Andersen v. Vavreck et al
Filing
100
ORDER signed by Judge Pamela Pepper on 6/20/2017 DENYING 94 Plaintiff's Motion for Reconsideration and to Alter or Amend Judgment. (cc: all counsel, via mail to Dean Anderson) (cb)
UNITED STATES DISTRICT COURT
EASTERN DISTRICT OF WISCONSIN
______________________________________________________________________________
DEAN A. ANDERSEN,
Case No. 15-cv-667-PP
Plaintiff,
v.
MARK VAVRECK and
GONKO & VAVRECK PLLC,
Defendants.
______________________________________________________________________________
DECISION AND ORDER DENYING
THE PLAINTIFF’S MOTION FOR RECONSIDERATION AND TO ALTER OR
AMEND JUDGMENT (DKT. NO. 94)
______________________________________________________________________________
On February 21, 2017, the court granted the defendants’ motion for
summary judgment, denied the plaintiff’s motion for summary judgment, and
dismissed the case. Dkt. No. 92. The court entered judgment on February 23,
2017. Dkt. No. 93. Twenty-eight days later, the plaintiff filed a motion to alter
judgment under Federal Rules of Civil Procedure 59(e) and 60(b). Dkt. No. 94.

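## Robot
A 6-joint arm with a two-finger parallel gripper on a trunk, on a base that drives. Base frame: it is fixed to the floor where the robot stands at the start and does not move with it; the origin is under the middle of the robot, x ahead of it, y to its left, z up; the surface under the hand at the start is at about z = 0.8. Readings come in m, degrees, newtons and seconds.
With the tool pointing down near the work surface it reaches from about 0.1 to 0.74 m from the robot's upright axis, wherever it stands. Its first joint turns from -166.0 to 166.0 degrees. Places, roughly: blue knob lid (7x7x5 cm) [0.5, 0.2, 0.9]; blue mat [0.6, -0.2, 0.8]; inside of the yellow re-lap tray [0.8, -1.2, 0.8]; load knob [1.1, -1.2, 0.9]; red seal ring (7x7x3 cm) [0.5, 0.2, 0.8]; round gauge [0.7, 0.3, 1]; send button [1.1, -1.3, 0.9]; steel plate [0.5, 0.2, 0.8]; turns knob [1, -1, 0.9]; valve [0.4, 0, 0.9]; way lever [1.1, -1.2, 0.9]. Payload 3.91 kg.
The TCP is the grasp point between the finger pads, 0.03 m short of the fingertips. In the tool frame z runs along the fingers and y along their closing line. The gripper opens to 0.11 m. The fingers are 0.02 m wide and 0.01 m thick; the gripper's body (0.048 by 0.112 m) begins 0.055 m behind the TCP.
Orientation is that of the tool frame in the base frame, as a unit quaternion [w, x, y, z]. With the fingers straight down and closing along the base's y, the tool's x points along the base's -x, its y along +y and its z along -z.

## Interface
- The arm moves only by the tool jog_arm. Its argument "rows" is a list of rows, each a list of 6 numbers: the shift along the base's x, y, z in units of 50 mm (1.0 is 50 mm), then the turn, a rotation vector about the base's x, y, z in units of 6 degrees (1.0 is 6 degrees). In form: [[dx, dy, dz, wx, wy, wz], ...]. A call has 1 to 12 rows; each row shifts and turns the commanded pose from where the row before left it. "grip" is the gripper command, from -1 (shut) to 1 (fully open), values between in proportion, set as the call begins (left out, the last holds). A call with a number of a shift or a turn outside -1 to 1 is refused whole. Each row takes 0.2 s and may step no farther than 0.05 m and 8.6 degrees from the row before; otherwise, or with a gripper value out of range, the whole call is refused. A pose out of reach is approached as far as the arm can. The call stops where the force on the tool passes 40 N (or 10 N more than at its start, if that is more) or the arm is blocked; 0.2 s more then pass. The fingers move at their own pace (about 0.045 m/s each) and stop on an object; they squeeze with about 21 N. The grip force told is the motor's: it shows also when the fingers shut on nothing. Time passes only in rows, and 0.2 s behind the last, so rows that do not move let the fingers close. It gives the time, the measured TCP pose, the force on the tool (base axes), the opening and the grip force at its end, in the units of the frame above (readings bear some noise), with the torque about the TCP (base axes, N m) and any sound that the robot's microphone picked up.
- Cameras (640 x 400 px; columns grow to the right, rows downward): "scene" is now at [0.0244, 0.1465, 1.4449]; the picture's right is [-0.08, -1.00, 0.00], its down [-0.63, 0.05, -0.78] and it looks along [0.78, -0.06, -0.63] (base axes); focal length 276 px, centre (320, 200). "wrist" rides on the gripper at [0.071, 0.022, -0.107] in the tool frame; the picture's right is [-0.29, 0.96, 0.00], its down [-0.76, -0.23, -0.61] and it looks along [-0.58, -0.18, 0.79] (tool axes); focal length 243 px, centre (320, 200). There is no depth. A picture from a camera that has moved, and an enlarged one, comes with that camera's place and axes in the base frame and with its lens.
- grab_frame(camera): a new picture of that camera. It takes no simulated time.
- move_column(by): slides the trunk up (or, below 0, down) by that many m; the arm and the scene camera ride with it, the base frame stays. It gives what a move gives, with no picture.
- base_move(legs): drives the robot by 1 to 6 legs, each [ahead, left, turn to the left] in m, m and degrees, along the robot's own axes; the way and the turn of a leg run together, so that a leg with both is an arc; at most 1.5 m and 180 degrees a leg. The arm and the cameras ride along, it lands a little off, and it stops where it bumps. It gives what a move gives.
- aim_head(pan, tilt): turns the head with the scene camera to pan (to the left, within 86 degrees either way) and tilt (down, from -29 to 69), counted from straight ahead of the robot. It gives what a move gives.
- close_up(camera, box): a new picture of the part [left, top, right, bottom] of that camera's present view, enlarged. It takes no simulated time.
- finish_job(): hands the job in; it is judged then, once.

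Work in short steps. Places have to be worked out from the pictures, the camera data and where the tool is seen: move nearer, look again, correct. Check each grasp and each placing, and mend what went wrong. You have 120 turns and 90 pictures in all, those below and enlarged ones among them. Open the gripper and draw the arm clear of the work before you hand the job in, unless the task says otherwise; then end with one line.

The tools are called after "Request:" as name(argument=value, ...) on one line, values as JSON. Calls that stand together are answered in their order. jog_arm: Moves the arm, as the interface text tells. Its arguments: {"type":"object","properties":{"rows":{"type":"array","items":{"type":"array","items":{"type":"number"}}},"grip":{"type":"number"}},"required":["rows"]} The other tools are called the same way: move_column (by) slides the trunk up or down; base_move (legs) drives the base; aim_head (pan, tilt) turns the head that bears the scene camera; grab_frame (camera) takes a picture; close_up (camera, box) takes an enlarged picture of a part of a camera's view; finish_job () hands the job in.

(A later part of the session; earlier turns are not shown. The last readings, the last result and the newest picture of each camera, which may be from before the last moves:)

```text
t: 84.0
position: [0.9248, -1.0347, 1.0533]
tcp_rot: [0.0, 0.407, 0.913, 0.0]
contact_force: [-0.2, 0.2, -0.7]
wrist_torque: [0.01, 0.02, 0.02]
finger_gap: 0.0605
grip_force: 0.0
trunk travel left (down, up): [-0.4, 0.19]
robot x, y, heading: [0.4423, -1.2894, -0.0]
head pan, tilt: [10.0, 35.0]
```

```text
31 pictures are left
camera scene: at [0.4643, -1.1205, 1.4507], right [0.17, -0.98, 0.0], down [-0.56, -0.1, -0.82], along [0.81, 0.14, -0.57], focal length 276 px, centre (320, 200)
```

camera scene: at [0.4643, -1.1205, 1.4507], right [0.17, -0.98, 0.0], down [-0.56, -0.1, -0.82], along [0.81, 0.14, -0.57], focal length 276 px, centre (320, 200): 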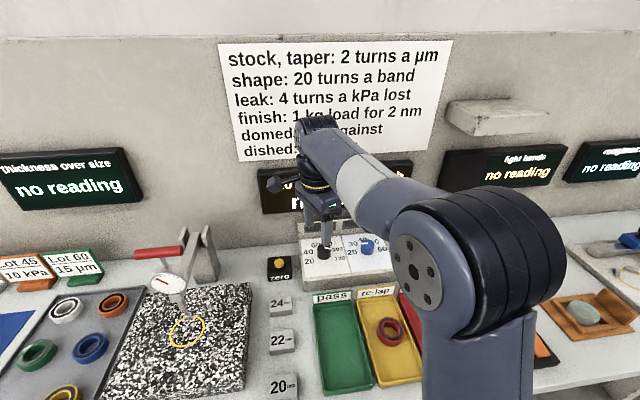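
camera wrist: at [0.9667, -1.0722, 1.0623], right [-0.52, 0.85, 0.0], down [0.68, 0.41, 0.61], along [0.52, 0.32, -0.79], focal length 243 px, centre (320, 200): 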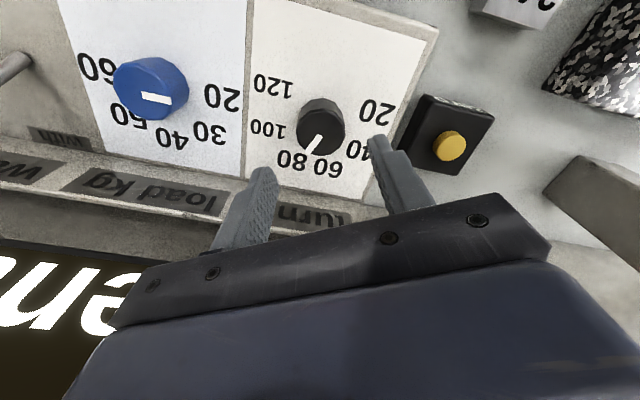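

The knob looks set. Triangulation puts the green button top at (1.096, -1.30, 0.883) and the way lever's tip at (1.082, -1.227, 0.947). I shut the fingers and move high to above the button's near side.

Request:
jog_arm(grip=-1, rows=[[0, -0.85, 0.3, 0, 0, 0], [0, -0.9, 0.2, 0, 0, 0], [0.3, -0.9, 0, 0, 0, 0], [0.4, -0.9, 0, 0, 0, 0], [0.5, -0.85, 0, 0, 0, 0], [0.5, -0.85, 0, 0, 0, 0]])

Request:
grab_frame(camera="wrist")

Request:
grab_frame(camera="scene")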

The substance of a motion determines whether a court analyzes that
motion under Rule 59(e) or 60(b). Obriecht v. Raemisch, 517 F.3d 489, 493
(7th Cir. 2008) (citing Gleash v. Yuswak, 308 F.3d 758, 761 (7th Cir. 2002).
“Rule 59(e) allows the court to alter or amend a judgment only if the petitioner
can demonstrate a manifest error of law or present newly discovered evidence."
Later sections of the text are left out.